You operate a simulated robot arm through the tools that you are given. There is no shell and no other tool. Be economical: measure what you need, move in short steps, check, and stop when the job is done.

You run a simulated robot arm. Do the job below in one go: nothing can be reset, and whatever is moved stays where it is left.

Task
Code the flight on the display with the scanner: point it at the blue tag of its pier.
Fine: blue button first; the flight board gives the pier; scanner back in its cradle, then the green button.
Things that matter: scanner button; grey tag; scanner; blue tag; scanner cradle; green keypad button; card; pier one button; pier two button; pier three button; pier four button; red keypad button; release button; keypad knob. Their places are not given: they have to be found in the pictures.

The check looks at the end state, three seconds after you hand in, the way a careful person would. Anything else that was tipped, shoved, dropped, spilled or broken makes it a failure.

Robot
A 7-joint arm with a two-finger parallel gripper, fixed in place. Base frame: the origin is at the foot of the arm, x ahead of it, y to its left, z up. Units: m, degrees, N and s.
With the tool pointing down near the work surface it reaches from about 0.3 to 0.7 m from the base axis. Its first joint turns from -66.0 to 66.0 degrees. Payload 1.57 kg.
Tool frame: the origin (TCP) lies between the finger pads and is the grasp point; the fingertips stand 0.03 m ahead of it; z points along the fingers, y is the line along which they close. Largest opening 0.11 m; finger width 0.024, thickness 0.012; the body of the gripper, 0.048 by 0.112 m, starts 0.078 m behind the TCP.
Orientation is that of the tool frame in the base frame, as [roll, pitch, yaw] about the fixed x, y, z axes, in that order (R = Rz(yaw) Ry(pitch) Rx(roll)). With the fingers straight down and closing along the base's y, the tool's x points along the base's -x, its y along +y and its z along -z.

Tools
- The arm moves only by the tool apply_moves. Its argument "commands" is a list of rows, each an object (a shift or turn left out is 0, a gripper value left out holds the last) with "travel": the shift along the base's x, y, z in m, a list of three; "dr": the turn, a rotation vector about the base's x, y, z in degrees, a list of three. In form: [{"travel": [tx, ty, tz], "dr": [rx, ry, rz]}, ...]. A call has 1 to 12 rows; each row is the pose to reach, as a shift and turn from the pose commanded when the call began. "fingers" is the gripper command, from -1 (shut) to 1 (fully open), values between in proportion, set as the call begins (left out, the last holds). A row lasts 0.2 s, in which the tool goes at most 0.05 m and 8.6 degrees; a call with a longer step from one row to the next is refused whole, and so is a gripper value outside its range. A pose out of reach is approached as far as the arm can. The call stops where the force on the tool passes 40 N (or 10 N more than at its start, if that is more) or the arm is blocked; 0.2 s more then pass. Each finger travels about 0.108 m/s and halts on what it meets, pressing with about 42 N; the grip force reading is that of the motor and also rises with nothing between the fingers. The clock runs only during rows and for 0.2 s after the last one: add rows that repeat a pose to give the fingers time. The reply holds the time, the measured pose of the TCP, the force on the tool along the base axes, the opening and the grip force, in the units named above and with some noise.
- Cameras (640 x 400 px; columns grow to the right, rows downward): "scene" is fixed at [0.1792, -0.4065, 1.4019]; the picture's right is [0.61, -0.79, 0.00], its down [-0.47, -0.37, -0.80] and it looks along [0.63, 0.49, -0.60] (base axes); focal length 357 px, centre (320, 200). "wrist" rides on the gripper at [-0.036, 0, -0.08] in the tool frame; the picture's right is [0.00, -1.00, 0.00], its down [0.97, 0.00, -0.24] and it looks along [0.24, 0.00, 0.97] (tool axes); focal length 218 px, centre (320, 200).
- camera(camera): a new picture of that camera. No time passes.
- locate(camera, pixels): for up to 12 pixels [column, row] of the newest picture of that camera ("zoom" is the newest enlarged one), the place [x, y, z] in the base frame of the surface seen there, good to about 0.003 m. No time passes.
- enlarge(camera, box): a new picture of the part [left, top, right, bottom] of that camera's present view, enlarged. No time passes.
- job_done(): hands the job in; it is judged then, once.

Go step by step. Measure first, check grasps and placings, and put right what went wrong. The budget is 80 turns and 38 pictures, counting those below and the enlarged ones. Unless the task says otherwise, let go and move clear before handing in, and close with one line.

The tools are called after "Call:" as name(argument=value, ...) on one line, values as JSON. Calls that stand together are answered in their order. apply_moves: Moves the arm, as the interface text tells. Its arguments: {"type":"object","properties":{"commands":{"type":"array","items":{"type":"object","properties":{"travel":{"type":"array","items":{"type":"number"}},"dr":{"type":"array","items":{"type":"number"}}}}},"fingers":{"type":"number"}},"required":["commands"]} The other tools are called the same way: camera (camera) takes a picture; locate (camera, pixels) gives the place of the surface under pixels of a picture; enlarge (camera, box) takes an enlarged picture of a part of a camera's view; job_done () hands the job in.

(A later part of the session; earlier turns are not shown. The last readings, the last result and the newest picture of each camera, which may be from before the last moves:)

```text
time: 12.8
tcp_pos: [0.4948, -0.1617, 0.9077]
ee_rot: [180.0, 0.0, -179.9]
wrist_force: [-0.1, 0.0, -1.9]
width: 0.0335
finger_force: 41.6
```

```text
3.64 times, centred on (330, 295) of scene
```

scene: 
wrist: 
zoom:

——————————

**WORK TO COMPLETE**
Scan the listing above and copy all lines containing the word "zoom".

**RESULT BELOW**
- locate(camera, pixels): for up to 12 pixels [column, row] of the newest picture of that camera ("zoom" is the newest enlarged one), the place [x, y, z] in the base frame of the surface seen there, good to about 0.003 m. No time passes.
zoom:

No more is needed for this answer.